Die Antwort von Dr. Jürgen Martin (Piratenpartei)

I. Gestattungsverträge und deren Ausgestaltung im PFA 1.6a

1. Welche Schritte werden Sie und Ihre Partei unternehmen, die Deutsche Bahn AG bzw. die Tochter DB Netz AG zu veranlassen, Gestattungsverträge vorzulegen, die dem Anspruch einer angemessenen Entschädigung genügen?

Die Piratenpartei setzt auf das Prinzip der Vertragsfreiheit. Erzwungene Unterschriften bzw. Enteignungen aufgrund „gesellschaftlicher Notwendigkeit“ sind für Stuttgart21 (Rückbau der Verkehrsinfrastruktur) abzulehnen.

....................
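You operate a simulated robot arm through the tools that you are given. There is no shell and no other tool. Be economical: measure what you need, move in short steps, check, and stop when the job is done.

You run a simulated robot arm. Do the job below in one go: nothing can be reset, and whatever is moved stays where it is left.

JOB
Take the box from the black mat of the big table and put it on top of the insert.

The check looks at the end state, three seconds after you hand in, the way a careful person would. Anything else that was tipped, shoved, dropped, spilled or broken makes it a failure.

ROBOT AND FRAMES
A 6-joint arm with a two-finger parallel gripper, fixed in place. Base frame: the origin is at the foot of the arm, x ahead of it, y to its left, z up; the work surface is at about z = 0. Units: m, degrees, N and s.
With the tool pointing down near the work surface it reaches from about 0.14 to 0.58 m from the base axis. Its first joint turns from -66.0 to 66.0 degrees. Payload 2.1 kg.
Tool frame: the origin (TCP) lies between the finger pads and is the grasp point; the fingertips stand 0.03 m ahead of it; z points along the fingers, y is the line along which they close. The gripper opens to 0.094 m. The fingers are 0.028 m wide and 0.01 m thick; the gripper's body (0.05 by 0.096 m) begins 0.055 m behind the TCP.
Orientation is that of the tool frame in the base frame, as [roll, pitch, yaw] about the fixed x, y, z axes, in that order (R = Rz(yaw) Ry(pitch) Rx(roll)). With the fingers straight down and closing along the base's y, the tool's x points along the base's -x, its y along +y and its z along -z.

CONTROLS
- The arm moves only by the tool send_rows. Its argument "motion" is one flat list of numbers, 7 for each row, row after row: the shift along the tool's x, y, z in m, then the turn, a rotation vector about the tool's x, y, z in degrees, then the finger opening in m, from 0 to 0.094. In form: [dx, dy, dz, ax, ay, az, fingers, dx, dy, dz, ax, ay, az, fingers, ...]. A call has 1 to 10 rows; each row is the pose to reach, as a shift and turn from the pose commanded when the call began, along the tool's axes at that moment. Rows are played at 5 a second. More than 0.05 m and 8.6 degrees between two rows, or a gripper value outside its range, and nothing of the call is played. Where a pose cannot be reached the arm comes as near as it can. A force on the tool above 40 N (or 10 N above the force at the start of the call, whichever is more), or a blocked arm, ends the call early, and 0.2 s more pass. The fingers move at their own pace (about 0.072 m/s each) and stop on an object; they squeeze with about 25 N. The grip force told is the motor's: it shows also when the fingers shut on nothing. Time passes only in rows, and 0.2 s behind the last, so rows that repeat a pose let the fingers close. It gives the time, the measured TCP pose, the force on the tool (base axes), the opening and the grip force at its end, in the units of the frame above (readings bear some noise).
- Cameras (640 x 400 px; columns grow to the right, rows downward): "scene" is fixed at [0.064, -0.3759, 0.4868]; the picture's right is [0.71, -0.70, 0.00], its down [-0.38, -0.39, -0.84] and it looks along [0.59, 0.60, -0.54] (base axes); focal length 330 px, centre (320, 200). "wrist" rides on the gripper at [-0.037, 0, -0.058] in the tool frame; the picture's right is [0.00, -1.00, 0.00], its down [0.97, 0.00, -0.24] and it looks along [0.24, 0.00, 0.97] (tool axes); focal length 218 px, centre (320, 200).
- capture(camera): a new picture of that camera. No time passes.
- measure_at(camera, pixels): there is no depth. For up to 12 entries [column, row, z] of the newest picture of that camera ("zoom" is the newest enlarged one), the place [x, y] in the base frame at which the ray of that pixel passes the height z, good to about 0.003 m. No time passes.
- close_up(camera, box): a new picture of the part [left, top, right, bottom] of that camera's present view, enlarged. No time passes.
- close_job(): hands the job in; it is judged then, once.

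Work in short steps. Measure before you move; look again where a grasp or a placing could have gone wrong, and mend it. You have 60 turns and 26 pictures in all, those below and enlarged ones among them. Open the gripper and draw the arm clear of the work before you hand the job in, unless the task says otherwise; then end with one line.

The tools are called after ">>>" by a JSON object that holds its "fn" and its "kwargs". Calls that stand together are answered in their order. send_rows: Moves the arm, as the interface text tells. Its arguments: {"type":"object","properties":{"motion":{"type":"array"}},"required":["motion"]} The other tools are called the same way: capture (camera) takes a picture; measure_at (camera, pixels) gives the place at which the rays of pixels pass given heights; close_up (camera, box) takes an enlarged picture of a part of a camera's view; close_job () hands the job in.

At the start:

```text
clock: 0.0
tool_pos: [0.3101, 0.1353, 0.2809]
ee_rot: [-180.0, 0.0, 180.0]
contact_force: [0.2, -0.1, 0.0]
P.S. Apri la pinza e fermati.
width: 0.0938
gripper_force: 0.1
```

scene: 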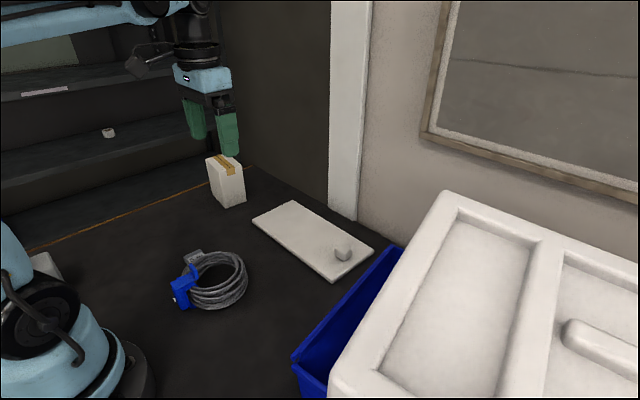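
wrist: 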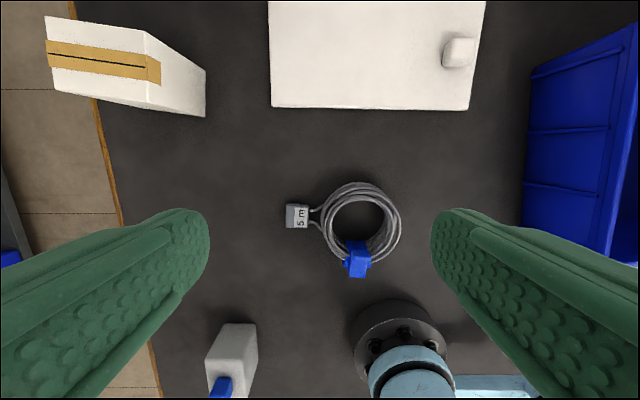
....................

Wer etwas will, muss auch angemessene Entschädigungen anbieten, die mindestens dem realen und ideellen Verkehrswert entsprechen.

2. Welche Schritte leiten Sie bzw. Ihre Partei außerdem ein, die im sogenannten „Stuttgarter Verfahren“ (Vorschlag der DIA Consulting AG) rein auf subjektiver Wertminderung basierenden Entschädigungsvorschläge in ein Verfahren umzuwandeln, das die Belange der Eigentümer angemessen berücksichtigt?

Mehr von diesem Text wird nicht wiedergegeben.